* Start *

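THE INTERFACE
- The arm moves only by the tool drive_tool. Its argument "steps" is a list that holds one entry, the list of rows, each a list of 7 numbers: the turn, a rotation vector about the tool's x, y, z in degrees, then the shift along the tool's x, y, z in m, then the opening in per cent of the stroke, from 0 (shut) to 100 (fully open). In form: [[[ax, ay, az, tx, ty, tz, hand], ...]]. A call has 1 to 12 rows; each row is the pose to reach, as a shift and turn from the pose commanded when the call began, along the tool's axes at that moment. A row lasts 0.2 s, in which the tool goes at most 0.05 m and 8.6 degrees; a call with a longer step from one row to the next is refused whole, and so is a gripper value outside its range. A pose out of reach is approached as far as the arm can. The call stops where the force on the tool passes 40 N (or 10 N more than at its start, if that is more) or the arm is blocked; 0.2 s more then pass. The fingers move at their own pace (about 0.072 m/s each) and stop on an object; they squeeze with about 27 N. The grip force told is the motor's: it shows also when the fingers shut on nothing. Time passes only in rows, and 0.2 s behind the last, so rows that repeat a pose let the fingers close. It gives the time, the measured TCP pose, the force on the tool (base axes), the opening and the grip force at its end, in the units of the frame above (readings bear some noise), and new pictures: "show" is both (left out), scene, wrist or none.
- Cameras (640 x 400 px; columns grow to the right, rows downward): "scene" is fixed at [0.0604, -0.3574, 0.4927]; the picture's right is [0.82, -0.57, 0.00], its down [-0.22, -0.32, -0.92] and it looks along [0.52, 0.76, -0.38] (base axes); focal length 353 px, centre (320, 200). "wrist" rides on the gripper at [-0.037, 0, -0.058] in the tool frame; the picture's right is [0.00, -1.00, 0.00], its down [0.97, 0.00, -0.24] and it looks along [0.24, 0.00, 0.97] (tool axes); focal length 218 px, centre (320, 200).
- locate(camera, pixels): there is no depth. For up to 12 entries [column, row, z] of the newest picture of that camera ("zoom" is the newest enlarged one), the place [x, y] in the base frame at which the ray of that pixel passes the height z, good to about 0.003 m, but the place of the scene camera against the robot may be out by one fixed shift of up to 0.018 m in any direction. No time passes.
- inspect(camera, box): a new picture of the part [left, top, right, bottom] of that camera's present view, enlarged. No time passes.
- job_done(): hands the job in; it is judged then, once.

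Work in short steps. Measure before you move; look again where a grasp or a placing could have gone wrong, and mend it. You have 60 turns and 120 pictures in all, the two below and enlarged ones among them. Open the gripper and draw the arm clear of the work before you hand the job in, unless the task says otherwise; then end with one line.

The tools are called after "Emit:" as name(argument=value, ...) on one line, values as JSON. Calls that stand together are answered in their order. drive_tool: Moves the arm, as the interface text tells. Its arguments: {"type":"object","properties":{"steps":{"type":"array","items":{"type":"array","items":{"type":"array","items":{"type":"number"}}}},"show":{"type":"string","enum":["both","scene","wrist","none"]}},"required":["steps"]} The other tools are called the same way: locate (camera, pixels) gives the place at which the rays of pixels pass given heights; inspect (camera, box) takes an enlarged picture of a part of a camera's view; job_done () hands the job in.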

* End *

TASK TO COMPLETE → Repeat every line of the material exactly as given.

OUTPUT FOR THIS TASK →
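THE INTERFACE
- The arm moves only by the tool drive_tool. Its argument "steps" is a list that holds one entry, the list of rows, each a list of 7 numbers: the turn, a rotation vector about the tool's x, y, z in degrees, then the shift along the tool's x, y, z in m, then the opening in per cent of the stroke, from 0 (shut) to 100 (fully open). In form: [[[ax, ay, az, tx, ty, tz, hand], ...]]. A call has 1 to 12 rows; each row is the pose to reach, as a shift and turn from the pose commanded when the call began, along the tool's axes at that moment. A row lasts 0.2 s, in which the tool goes at most 0.05 m and 8.6 degrees; a call with a longer step from one row to the next is refused whole, and so is a gripper value outside its range. A pose out of reach is approached as far as the arm can. The call stops where the force on the tool passes 40 N (or 10 N more than at its start, if that is more) or the arm is blocked; 0.2 s more then pass. The fingers move at their own pace (about 0.072 m/s each) and stop on an object; they squeeze with about 27 N. The grip force told is the motor's: it shows also when the fingers shut on nothing. Time passes only in rows, and 0.2 s behind the last, so rows that repeat a pose let the fingers close. It gives the time, the measured TCP pose, the force on the tool (base axes), the opening and the grip force at its end, in the units of the frame above (readings bear some noise), and new pictures: "show" is both (left out), scene, wrist or none.
- Cameras (640 x 400 px; columns grow to the right, rows downward): "scene" is fixed at [0.0604, -0.3574, 0.4927]; the picture's right is [0.82, -0.57, 0.00], its down [-0.22, -0.32, -0.92] and it looks along [0.52, 0.76, -0.38] (base axes); focal length 353 px, centre (320, 200). "wrist" rides on the gripper at [-0.037, 0, -0.058] in the tool frame; the picture's right is [0.00, -1.00, 0.00], its down [0.97, 0.00, -0.24] and it looks along [0.24, 0.00, 0.97] (tool axes); focal length 218 px, centre (320, 200).
- locate(camera, pixels): there is no depth. For up to 12 entries [column, row, z] of the newest picture of that camera ("zoom" is the newest enlarged one), the place [x, y] in the base frame at which the ray of that pixel passes the height z, good to about 0.003 m, but the place of the scene camera against the robot may be out by one fixed shift of up to 0.018 m in any direction. No time passes.
- inspect(camera, box): a new picture of the part [left, top, right, bottom] of that camera's present view, enlarged. No time passes.
- job_done(): hands the job in; it is judged then, once.

Work in short steps. Measure before you move; look again where a grasp or a placing could have gone wrong, and mend it. You have 60 turns and 120 pictures in all, the two below and enlarged ones among them. Open the gripper and draw the arm clear of the work before you hand the job in, unless the task says otherwise; then end with one line.

The tools are called after "Emit:" as name(argument=value, ...) on one line, values as JSON. Calls that stand together are answered in their order. drive_tool: Moves the arm, as the interface text tells. Its arguments: {"type":"object","properties":{"steps":{"type":"array","items":{"type":"array","items":{"type":"array","items":{"type":"number"}}}},"show":{"type":"string","enum":["both","scene","wrist","none"]}},"required":["steps"]} The other tools are called the same way: locate (camera, pixels) gives the place at which the rays of pixels pass given heights; inspect (camera, box) takes an enlarged picture of a part of a camera's view; job_done () hands the job in.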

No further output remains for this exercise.